>>>>

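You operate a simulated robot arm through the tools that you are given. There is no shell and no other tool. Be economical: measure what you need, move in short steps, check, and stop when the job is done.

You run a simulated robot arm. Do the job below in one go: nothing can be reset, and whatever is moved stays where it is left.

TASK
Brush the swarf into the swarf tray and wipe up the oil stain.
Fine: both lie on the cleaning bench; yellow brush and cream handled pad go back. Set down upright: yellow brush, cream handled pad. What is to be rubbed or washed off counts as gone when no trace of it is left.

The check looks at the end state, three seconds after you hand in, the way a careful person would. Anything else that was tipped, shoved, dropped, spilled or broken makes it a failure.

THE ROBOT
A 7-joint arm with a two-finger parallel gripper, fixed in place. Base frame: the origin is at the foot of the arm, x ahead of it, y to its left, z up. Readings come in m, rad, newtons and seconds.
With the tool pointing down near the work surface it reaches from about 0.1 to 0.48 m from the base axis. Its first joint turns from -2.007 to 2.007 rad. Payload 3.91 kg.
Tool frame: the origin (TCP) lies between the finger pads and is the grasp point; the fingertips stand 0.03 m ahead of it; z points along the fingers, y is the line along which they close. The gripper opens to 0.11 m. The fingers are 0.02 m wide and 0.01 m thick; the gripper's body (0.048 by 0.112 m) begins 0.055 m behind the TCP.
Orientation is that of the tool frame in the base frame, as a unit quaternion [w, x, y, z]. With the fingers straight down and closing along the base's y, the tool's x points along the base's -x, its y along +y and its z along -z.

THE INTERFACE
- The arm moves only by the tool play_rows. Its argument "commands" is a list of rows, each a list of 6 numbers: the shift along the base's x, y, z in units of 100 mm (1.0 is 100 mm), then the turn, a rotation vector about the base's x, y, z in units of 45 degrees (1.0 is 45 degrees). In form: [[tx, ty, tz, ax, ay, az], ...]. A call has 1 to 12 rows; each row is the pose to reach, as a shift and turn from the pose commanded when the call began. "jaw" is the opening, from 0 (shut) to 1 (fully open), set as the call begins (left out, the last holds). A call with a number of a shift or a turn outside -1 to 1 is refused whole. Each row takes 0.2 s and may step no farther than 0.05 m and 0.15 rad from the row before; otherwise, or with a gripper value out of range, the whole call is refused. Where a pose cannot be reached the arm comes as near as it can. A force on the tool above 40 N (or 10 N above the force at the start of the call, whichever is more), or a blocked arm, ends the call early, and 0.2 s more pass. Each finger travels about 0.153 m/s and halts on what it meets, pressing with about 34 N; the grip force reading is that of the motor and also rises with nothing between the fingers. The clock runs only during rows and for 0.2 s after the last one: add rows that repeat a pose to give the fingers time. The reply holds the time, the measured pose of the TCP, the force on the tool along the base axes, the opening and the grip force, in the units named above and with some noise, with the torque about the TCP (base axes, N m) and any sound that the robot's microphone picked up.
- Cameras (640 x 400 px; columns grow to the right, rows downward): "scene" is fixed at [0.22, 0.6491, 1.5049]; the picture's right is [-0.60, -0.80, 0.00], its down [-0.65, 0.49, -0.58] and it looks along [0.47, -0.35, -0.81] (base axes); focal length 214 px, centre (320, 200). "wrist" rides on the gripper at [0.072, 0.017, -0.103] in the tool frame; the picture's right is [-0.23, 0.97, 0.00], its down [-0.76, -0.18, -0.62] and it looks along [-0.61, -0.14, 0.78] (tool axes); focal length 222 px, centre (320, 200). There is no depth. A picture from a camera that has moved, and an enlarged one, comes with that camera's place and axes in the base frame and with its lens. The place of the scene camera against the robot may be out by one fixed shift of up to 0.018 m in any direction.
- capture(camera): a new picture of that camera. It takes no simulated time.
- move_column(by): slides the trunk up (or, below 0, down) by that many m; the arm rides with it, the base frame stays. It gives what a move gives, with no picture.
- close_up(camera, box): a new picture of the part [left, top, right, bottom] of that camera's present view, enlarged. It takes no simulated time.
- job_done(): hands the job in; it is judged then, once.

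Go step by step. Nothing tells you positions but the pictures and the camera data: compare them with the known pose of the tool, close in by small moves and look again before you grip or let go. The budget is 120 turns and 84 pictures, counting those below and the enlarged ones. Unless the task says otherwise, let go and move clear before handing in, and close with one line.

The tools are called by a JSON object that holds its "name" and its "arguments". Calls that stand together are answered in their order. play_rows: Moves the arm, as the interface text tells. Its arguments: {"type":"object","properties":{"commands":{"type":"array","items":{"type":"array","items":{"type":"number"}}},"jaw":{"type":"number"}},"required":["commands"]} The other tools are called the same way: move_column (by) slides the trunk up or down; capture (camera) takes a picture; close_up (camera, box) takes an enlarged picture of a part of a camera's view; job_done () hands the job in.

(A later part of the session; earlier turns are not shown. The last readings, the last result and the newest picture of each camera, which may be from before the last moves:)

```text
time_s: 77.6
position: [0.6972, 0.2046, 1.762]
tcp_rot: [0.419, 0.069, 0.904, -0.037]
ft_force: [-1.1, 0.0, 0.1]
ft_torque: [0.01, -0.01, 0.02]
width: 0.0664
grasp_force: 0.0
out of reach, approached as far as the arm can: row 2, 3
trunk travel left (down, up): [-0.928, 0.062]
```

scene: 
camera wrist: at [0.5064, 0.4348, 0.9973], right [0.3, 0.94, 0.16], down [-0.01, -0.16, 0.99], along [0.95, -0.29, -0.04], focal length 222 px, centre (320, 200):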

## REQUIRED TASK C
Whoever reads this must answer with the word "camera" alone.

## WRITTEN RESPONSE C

<<<<

## EXCERPTED PASSAGE
>>>>

Sunday, December 30, 2012

Caesar Must Die/Cesare deve morire (2012)


Director: Paolo Taviani, Vittorio Taviani
Country: Italy

Synopsis: The film was made in Rome's Rebibbia Prison, where the inmates are preparing to stage Shakespeare's Julius Caesar. After a competitive casting process, the roles are eventually allocated, and the prisoners begin exploring the text, finding in its tale of fraternity, power and betrayal parallels to their own lives and stories. Hardened criminals, many with links to organised crime, these actors find great motivation in performing the play. As we witness the rehearsals, beautifully photographed in various nooks and crannies within the prison, we see the inmates also work through their own conflicts, both internal and between each other. –rottentomatoes.com

Today/Tey (2012)


Director: Alan Gomis
Country: Senegal

Synopsis: Today is the last day of his life. He knows this to be true even though he is strong and healthy. Nonetheless Satché (played by American actor-musician Saül Williams) accepts his imminent death. Walking through the streets of his home town in Senegal he takes in the sites of his past as if he were looking at them for the last time: his parents’ house, his first love, the friends of his youth, his wife and children. Time and again he hears the same reproach: why didn’t he stay in America, where he would have a future? Satché encounters his final moments full of fear but also with a sense of joy. –BIFF

Present Tense/Simdiki Zaman (2012)

<<<<

## REQUIRED TASK A
Beginning with the line containing "You run a simulated" and ending with the line containing "Brush the swarf", extract those lines exactly from the listing above, and only those.
## REQUIRED TASK B
Carry the excerpted passage on from its last sentence.

## WRITTEN RESPONSE A
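You run a simulated robot arm. Do the job below in one go: nothing can be reset, and whatever is moved stays where it is left.

TASK
Brush the swarf into the swarf tray and wipe up the oil stain.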

## WRITTEN RESPONSE B
Director: Belmin Soylemez
Country: Turkey

Synopsis: The story of a young woman who is in search for her lost hopes. Like many in Turkish society, Mina is jobless, lonely, and unhappy. She wants to escape to the USA and start from zero; a familiar feeling to most of us. But how? She needs money, documents and a visa. She applies to a fortune-telling café, lying that she has experience. While she reads the coffee cups of many different women, she also tries to find a way out herself. Through the shapes emerging in coffee cups, she expresses her own frustrations and desires to match with those of the customers. Will she be able to get away from present tense and try her luck for the future? – Internet Movie Database (IMDb)

When I saw You/Lamma Shoftak (2012)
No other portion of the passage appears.